▶ Task set
1) Pull out the sentences of the document passage that run from "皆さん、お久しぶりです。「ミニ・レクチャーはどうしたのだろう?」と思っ" through "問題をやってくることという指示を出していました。" and give them unchanged.
2) Continue the document passage from where it stops.

▶ Document passage
((
7/31/2007

AR Navigator 2007 No.18 充実した協議にするために

皆様へ

暑いですね。ちょっぴり欲求不満の残ったサッカーアジア杯も終わり、いよいよ
8月。来週には夏期集中研修が始まります。

夏期集中研修での授業改善プロジェクトの流れは、Navigator No.15でお知らせ
したところですが、およそのイメージはつかめていただけたでしょうか。

小グループで行うプロジェクト班別協議が3日間のハイライトの一つです。ここ
を充実させるために、いくつかお願いしたいことがあります。

1)ポートフォリオは絶対に忘れないように
   ※必要な課題が全部入っているか確認を!

2)ポートフォリオで振り返り
   ※夏期集中研修までにじっくり眺めておいてください。
    大切なのは「ポートフォリオ」そのものではなく、
    「ポートフォリオ」をもとに、何を、どう考えたか
    なのですから。
    
3)現物をもってきてください
   ※授業の話をするときは、「具体的なもの」があることが
    重要です。教科書、ワークシートなどはもちろん、生徒の
    作品、テスト、授業評価の結果など、協議のなかで伝えよう
    とすることを補強(support)してくれるevidenceをもってきて
    ください。100の説明よりも、現物です。

4)スタート地点が分かるものを
   ※生徒の英語力の現状、授業の様子など、リサーチのスタート地点
    が分かるものがあると良いと思います。テストの結果、生徒の書いた
    英語、録音したテープ、授業のビデオなど。

5)どこを目指していますか?
   ※どのような変化、どのような改善を目指しているか。明確なゴール像
    をもっておくことも大切です。
    

7/29/2007

AR Navigator 2007 No.17 佐野先生のミニ・レクチャー(9)

佐野先生のミニ・レクチャー(9)

授業は賽の河原の石積みか?

皆さん、お久しぶりです。「ミニ・レクチャーはどうしたのだろう?」と思っ
ていた方もおられたことでしょう。実は、大学は夏休みが長くて、つい昨日、よ
うやくこのレクチャーで紹介してきたクラスの後期の授業が始まりました。

前期の授業の総括と期末のテスト結果は「ミニ・レクチャー(8)」でお知らせ
しましが、おおまかに言えば、学生の書く力も意欲もかなり向上し、後期は、教
師からのヒントがなくとも、与えられた話題についてまとまりのある200 語程度
の英文を書けることを目標にする、英文の正確さを増す指導の工夫をする、学生
の自主的な学習を励ますという方針を書きました。また、夏休みの宿題には、
150 語程度のスピーチを書いてくること、さらに、意欲のある者は教科書の文法
問題をやってくることという指示を出していました。
))
▶ Stored data
((
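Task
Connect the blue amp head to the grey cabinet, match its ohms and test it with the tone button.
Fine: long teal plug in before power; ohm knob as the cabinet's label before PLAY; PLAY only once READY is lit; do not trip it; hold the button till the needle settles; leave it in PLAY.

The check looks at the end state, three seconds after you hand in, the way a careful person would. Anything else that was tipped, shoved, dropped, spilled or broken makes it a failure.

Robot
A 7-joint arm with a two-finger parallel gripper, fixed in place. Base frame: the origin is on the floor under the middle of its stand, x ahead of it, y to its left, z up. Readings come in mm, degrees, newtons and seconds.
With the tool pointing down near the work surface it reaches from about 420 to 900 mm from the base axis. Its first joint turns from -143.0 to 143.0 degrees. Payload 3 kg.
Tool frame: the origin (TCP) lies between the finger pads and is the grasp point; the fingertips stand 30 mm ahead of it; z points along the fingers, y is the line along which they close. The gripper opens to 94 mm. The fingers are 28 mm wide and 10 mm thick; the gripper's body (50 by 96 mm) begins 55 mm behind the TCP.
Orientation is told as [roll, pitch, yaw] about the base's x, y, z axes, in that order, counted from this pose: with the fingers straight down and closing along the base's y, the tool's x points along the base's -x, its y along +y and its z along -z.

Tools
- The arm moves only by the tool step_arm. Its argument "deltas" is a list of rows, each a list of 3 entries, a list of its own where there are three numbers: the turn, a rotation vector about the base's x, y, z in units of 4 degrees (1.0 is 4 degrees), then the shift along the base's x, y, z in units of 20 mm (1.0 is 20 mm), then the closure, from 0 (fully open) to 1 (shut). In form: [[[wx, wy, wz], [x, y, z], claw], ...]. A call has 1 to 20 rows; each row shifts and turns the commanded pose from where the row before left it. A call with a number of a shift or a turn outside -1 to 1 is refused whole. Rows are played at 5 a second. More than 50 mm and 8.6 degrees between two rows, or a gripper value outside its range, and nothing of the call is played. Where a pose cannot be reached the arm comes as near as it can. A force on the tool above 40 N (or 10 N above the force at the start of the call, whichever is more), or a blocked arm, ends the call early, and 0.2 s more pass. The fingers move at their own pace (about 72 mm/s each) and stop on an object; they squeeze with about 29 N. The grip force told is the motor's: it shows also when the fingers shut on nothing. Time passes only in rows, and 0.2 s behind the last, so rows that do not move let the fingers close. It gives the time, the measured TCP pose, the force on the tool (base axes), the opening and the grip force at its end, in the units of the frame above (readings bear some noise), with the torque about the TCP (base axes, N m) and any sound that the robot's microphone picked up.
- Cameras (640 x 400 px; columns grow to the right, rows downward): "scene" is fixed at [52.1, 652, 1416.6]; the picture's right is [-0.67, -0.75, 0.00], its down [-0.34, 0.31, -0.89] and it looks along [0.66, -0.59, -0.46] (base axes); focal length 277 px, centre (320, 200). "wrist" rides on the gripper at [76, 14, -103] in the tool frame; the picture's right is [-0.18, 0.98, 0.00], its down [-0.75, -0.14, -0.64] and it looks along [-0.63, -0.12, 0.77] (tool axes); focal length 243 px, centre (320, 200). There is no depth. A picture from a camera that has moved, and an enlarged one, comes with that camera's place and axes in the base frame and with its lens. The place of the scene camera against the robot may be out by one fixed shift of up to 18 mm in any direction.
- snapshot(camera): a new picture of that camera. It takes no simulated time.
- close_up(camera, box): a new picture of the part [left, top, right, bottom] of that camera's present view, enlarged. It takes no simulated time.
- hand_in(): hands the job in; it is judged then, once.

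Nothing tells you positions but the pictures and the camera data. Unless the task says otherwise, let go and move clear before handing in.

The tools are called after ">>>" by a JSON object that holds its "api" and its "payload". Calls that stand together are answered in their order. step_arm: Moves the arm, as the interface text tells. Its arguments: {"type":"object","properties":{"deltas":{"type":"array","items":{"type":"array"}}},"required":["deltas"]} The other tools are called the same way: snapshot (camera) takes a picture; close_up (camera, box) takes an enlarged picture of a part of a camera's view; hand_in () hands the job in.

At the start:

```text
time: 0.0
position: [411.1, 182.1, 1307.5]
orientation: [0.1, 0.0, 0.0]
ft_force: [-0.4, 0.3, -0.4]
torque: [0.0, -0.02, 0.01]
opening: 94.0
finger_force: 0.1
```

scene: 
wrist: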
))
▶ Task responses
1)
皆さん、お久しぶりです。「ミニ・レクチャーはどうしたのだろう?」と思っ
ていた方もおられたことでしょう。実は、大学は夏休みが長くて、つい昨日、よ
うやくこのレクチャーで紹介してきたクラスの後期の授業が始まりました。

前期の授業の総括と期末のテスト結果は「ミニ・レクチャー(8)」でお知らせ
しましが、おおまかに言えば、学生の書く力も意欲もかなり向上し、後期は、教
師からのヒントがなくとも、与えられた話題についてまとまりのある200 語程度
の英文を書けることを目標にする、英文の正確さを増す指導の工夫をする、学生
の自主的な学習を励ますという方針を書きました。また、夏休みの宿題には、
150 語程度のスピーチを書いてくること、さらに、意欲のある者は教科書の文法
問題をやってくることという指示を出していました。

2)
さて、昨日、久ぶりに教室に出て驚きました。中央の席には誰も座っておらず、
隅に固まり大声で雑談していて、私の声さえ届かないありさまです。前期末には、
「ペアで座る」とか「意欲的に発話する」というルールは、ほぼ全員に守られて
いたのに、この授業の有様は、前期の開始時期と同じく雑然としていて、しかも、
宿題をやってきた学生は3分の1にも満たないのです。まるで、ここまでの努力
が水泡に帰したかのようでした。「これじゃ、賽の河原だ」とがっかりしました
が、すぐに考え直しました。

ある意味では、こうした姿は無理からぬことだと思ったのです。夏休み明けの
最初の授業だから、いろいろ話したいことがあるだろうし、また、最初の授業は
スケジュールや評価方針などが中心で、授業は行わない先生が多いからです。ま
た、前期末のムードの高まりは、個々の学生の意欲から生まれたものではなく、
勢いで盛り上がった部分もあったからです。逆にいうと、多くの学生は、後期に
私がどうでるか仲間はどうか様子を見ていて、一番、自分が傷つかない「やる気
のない態度」を取っているのだと考えたのです。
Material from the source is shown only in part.